[GIVEN TEXT]
-- BEGIN --

It happened at halftime of the season opener, when the Warhawks left the field looking like a loser after giving up 26 points in typical losing North Chicago fashion.

Since that moment, North Chicago’s defense has not given up a point — making a great goal-line stand to turn the Waukegan game around and shutting out (except for a safety) a high-powered King attack.

So, what happened …. And more to the point, can it continue this Saturday when North Chicago hosts Round Lake hoping to go 3-0 on the season and equal the win total of the last three years combined.

Here’s what some of the defensive starters said about the shocking turnaround from sieve to brick wall.

Said junior defensive end Jamal Dixon, “Waukegan started saying some things to us at halftime. You could see it in everybody’s eyes. We knew we had to have that half. In the King game, they beat us so bad last year that we had that feeling again that we had something to prove.”

Said junior linebacker Richard Cunningham, “Everybody is out there trying to get the hit. We have 11 guys on the field who want to make the play. “I knew our defense could be pretty good, but now everybody’s head is into it. Everybody is buckling down. Everybody is focused. The result is that now we’re making the plays we wouldn’t have made in the past.”

-- END --

[JOBS]
(1) Please copy out the portion of the given text from "It happened at" to "high-powered King attack." without changes.
(2) Could you carry on with the given text from where it ends?

[MATERIAL PROVIDED]
-- BEGIN --

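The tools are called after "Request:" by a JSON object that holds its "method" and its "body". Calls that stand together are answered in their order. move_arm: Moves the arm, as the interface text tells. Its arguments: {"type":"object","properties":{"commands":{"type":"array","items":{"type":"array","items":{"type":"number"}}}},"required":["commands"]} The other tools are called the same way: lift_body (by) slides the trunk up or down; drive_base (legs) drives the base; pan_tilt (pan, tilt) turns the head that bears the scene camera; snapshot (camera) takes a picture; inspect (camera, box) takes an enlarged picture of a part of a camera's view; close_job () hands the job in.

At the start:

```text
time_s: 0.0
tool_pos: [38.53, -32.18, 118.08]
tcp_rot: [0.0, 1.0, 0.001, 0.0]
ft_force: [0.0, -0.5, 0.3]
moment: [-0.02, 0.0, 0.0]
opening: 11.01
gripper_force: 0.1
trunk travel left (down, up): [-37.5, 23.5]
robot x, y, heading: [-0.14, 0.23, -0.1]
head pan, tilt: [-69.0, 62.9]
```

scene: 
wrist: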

-- END --

[ANSWERS TO THE PROBLEMS]
(1)
It happened at halftime of the season opener, when the Warhawks left the field looking like a loser after giving up 26 points in typical losing North Chicago fashion.

Since that moment, North Chicago’s defense has not given up a point — making a great goal-line stand to turn the Waukegan game around and shutting out (except for a safety) a high-powered King attack.

(2)
Said senior defensive end Allan White,“It definitely feels like we’re controlling the line this year. We have good players, and they’re all playing hard. We don’t have anybody slacking off.”

Said senior linebacker Manny Nickens, “Coach has told us in the past that we’re a team that has the chance to do great things, and we really are. Before, we didn’t have our heads into it. There was a lot of playing around at practice. This summer we said, ‘Enough is enough. It’s time to get serious about this football thing,’ so we stop being a team that ‘could’ be and start being a team that goes out there and wins football games.”

The goal, of course, is to make it happen at least for more times. A six-win season will get the Hawks into the playoff where they will tumble all the way down to the Class 4A bracket based on school size.

“Every week, they’re getting a little bit better. They haven’t really hit their stride yet. We want to keep the ball rolling,” coach Glen Kozlowski.

The last word goes to Arnold Shead a two-way player who will be playing on Saturdays in college somewhere.

“We don’t have just one person making plays. Everybody on defense can play, so guys are fighting for time,” he said. “If you don’t step up, somebody else will, and they’ll be playing in your spot next week. Nobody on this team wants to sit on the sideline.”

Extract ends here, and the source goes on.